2022.01.08. Cardinal.

Nixon the Dark
4 min readJan 24, 2022

I work with Cardinal. She maintains a rigorous level of business attire. A real biz-pro-smokeshow. Every outfit is just a little too professional (and too sexy) for our office. I love it.

She’s one of the most attractive women in our office. A blonde 8 in most cities. That makes her an office 10. Draws the 1- or 2-seed in hottest woman in the office bracket (mom’s division). Still, not my type.

I take that back.

The more attractive I make myself. The more I focus on myself and confronting my fear and shame. The less I think of women in terms of types.

Our history.

She started a few months ago, when I was just starting to unlearn my approval-seeking tendencies. I’ve said my share of low-value things around her. As I noticed this, I tried to actually say nothing. Easy, since our work doesn’t overlap much.

First step in becoming high value? Eliminate the things about you that are low value. In this initial phase, I often defaulted to saying as little as possible until I felt I could comfortably avoid sounding low value around women.

Today’s a wintery Saturday.

I came into the office to drop off my work clothes for the week (I’ll explain later). I shoved five shirts and five pairs of pants into a dirty pillow case to make the drop off because there’s rarely anyone at the office on Saturday. Low value move? We’ll find out.

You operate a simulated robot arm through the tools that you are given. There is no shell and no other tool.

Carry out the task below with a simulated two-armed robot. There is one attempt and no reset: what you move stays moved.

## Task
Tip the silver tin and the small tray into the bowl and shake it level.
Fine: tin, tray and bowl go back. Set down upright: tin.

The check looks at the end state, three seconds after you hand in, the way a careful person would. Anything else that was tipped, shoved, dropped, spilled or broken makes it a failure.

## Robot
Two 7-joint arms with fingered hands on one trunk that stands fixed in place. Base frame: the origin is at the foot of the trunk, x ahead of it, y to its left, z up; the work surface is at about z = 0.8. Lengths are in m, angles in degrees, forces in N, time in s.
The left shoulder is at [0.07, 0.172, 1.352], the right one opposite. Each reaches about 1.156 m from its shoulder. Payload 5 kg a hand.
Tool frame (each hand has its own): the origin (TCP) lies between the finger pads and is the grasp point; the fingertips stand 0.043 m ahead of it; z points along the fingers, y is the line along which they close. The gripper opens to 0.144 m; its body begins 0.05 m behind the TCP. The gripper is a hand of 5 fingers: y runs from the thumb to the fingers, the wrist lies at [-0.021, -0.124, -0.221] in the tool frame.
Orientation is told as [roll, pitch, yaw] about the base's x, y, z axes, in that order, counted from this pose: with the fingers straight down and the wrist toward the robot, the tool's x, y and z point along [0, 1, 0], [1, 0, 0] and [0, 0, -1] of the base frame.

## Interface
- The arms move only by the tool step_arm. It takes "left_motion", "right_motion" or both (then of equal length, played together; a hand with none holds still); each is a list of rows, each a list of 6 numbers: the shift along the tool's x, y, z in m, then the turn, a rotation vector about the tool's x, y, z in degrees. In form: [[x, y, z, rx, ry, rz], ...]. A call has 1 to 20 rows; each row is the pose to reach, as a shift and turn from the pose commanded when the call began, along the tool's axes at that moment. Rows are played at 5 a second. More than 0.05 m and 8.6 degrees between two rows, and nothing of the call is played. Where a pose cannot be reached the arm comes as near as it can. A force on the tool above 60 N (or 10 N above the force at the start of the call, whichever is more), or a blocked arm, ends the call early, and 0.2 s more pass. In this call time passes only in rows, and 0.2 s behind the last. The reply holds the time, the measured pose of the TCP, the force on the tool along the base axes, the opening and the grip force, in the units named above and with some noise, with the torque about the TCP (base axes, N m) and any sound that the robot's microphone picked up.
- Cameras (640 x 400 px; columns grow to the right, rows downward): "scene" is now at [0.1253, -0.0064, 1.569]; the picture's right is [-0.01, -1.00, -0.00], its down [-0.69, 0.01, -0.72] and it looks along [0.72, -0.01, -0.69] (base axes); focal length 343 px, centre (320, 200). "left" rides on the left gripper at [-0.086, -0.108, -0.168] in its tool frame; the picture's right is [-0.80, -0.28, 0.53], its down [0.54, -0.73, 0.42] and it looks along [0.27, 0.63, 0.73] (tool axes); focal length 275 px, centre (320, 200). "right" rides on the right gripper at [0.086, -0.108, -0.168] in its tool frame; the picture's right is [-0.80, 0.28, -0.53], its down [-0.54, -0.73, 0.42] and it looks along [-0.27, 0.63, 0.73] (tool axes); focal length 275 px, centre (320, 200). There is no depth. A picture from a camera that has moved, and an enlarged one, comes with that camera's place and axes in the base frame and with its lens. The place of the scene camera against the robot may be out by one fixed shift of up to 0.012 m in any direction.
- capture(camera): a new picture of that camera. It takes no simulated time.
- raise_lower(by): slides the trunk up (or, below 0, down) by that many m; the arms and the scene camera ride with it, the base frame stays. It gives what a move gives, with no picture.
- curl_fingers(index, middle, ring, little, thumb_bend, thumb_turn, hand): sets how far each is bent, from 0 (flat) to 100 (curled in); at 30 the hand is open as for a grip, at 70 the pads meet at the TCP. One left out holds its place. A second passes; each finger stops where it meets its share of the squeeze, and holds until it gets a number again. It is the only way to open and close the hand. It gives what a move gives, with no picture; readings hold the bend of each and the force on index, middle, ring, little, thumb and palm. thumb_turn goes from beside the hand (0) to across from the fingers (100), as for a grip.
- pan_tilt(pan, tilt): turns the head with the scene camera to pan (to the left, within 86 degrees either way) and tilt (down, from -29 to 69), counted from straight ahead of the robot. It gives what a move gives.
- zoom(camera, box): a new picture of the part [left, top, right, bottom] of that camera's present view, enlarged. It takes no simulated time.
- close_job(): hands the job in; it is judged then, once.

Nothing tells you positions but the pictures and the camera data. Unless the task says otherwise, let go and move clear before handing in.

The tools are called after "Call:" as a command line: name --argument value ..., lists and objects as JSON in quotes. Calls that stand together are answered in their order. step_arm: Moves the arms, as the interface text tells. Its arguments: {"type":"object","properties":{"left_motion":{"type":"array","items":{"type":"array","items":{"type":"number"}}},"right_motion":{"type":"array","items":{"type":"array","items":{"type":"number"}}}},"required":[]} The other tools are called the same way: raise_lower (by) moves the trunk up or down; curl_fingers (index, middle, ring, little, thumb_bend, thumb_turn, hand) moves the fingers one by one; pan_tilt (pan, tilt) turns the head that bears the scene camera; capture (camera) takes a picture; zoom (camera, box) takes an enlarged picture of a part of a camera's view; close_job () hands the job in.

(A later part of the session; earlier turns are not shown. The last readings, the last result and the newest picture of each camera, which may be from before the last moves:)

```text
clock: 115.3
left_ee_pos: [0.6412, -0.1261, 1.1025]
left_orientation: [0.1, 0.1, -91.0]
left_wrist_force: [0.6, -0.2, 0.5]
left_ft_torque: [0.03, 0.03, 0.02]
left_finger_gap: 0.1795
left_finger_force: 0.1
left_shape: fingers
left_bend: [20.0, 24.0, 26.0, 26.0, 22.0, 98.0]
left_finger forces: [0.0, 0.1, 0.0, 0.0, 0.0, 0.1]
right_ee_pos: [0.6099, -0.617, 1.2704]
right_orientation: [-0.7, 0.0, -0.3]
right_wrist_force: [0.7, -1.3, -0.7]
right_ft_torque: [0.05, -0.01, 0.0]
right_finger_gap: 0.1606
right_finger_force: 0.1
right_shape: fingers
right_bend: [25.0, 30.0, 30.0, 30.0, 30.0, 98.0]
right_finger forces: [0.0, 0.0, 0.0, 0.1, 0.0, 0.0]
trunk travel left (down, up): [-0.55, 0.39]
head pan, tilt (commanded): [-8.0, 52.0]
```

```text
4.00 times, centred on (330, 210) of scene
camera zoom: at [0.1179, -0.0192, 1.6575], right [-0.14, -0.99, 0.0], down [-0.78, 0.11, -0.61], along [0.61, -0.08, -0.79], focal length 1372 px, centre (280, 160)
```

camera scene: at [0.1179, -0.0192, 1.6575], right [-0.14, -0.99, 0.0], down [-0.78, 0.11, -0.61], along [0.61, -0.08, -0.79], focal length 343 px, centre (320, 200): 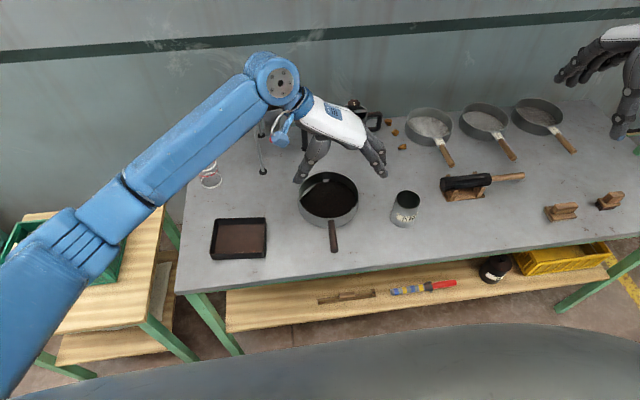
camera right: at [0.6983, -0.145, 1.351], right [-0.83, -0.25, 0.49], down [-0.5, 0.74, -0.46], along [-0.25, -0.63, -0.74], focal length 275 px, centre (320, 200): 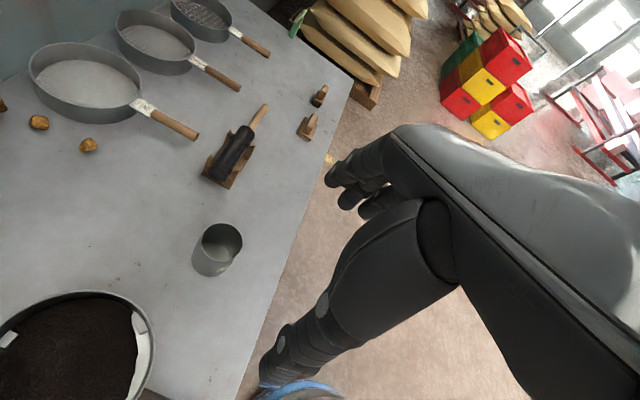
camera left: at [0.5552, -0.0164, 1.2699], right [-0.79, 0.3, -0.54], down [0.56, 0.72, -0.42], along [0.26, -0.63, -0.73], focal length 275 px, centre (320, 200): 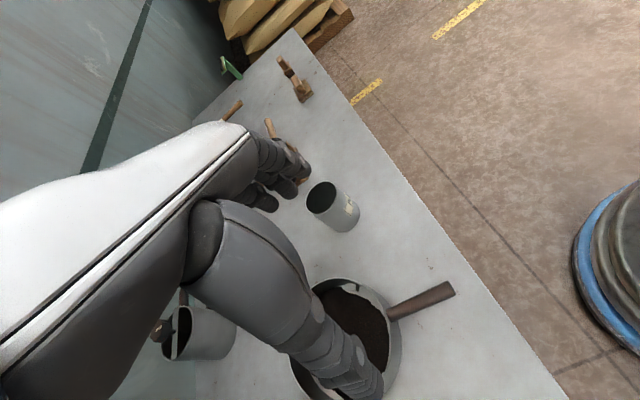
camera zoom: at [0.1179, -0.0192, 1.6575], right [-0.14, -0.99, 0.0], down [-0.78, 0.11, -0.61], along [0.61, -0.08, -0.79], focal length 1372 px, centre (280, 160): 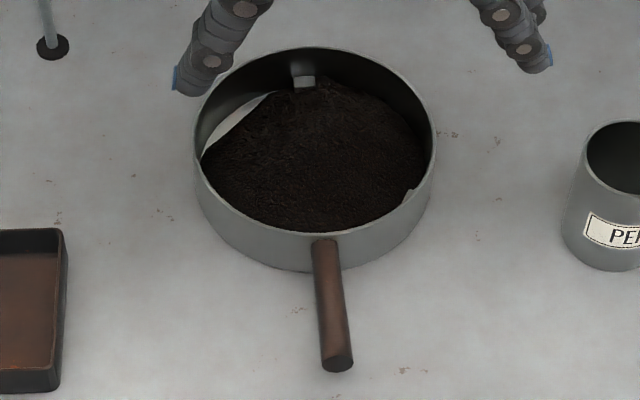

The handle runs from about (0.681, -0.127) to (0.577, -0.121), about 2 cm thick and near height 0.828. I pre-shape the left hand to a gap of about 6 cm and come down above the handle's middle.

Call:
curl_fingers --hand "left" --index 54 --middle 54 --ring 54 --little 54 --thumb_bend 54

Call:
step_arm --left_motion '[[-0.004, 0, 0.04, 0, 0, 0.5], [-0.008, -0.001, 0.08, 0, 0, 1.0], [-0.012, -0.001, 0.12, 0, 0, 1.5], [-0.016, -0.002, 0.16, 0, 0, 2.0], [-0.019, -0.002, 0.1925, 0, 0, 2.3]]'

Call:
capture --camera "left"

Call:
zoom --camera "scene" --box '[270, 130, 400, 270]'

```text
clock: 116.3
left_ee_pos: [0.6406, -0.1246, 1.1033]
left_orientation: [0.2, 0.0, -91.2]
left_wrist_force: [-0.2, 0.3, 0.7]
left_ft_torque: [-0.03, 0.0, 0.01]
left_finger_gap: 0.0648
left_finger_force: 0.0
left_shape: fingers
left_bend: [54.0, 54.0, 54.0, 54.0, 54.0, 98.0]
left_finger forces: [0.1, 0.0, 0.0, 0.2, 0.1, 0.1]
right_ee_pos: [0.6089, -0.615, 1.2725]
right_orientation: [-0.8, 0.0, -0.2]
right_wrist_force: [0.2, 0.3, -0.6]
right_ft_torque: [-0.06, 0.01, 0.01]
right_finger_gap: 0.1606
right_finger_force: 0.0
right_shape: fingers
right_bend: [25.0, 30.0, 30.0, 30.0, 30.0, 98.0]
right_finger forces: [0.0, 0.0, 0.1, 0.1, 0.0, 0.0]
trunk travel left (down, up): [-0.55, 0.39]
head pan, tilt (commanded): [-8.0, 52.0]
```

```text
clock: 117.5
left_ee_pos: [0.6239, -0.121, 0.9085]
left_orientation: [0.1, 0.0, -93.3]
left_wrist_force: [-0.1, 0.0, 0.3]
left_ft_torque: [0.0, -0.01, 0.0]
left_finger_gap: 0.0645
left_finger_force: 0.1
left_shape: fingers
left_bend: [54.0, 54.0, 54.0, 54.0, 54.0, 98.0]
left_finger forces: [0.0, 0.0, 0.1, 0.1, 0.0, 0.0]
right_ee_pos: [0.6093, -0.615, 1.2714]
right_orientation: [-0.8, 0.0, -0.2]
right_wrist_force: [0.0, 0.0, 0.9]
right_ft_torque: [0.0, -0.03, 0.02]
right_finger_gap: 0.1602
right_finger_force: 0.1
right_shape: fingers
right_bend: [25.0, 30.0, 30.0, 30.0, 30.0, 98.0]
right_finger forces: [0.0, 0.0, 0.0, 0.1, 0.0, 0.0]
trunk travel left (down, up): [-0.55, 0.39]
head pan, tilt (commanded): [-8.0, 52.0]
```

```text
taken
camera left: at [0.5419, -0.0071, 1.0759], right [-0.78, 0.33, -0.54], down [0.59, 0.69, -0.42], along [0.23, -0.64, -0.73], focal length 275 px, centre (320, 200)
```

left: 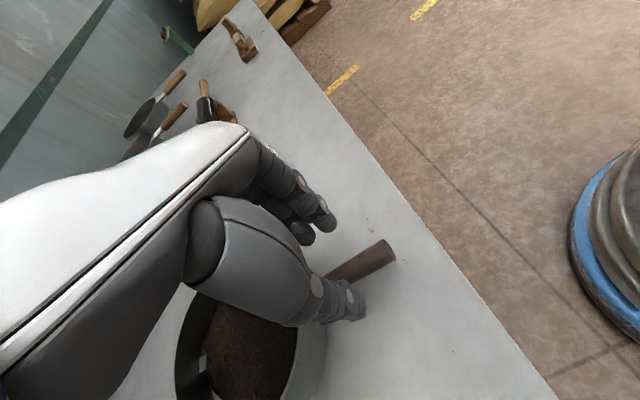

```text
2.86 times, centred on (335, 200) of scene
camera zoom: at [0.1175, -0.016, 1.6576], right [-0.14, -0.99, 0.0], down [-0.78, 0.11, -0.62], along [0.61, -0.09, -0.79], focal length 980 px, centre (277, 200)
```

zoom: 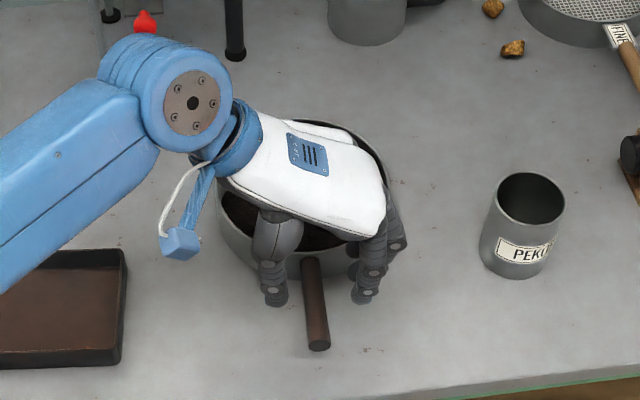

Cardinal happened to be the only other person in the office amid acres of empty cubicles. Though it’s Saturday, she’s wearing a smoking hot red dress and sexy boots with her hair down and looking good. This is the most ovulatory I’ve outfit I’ve seen her wear. And she’s got several.

Before she even sees me, I speak. Loud and with authority. [paraphrase]

“Compete and total violation of company policy… [she’s startled, but sees me]”

“My god, you scared me.”

“Why on earth are you dressed like that on a Saturday?” No apologies for the startling. She smiled at me taking command of the situation.

“I have a baby shower to go to after this. It’s not for work.”

“But a baby shower? Isn’t it a bit much for that even?”

“It’s at a fancier place.”

I let it go. She sees the big lumpy pillowcase with some humorous, condescending curiosity.

“What’s that?”

“That’s … none of your business. [smirk] I’ll tell you about this … if I feel like it.” I playfully change the subject. She eats it. The irony was perfect. She’s wearing an ovulatory masterpiece on a Saturday afternoon with no one around. And I’ve got a lumpy bundle of sweaters.

I digress to take a victory lap for one of the greatest conversation moments of my life. This Nixon did three critical things that symbolize putting my learning into practice, put over the top it being the hottest woman in our office.

First, my deftest and most authoritative pedestal kick. Without being at all a prick, I knocked her off my personal woman pedestal. All it took was some animated defiance, mixed with kayfabe to demonstrate secure, playful command. Second, pillow case frame grab was a singular moment in my development. I maintained frame in front of a hot woman in an ovulatory dress asking me a question about something embarrassing in my hand. Third, I aced an opportunity to not apologize, defend, or justify myself. No apologies for my pillow case, for my evasiveness, nor for my startling her. None were needed.

It may not have been an “own your own shit” moment. But it was a cousin. And it gets to the heart of the nice guy, low value reflex: shame for having a lame bag of laundry, apologize for not using a garment bag, etc. The no-game response is to do whatever you can to save face for having done something lame, even though the other person has no idea this is a lame move on my part (and doesn’t care).

Old Nixon would have said, “oh, it’s my clothes for the week, I usually drop them off on Saturday. I didn’t want to bring them in a pillowcase, but I’m doing laundry later” (justify, rationalize, defend). Or I would have made a self-deprecating joke that amplified my low-value signal. And I probably would have done a lot of shrugging and shaking my head, to self-negate (the tragic Tommy Boy Syndrome).

I did none of these things. She didn’t care at all.

We continued the conversation. I backed out, then pulled back in. She gave fantastic eye contact. I recalled this even in my low-value days. Arms and legs crossed and uncrossed here and there. She was not defensively closed off and did not try to get rid of me. She could have talked awhile longer.

I stayed a few feet away. Not only is she a coworker, she’s married with a couple kids. At a few instances inched closer to her personal zone for practice.

We talked about work. I led on the topics, but she did most of the talking. In a different setting, I would have been obligated to inch closer to her until she signaled I had come far enough.

Sensing an opportunity, I cut it short and we made some polite goodbyes. Left her wanting more. There’s an art to abruptly cutting off a conversation without sounding rude. Getting there.

And I hope I look back on the pillowcase incident as a turning point. We’ll see.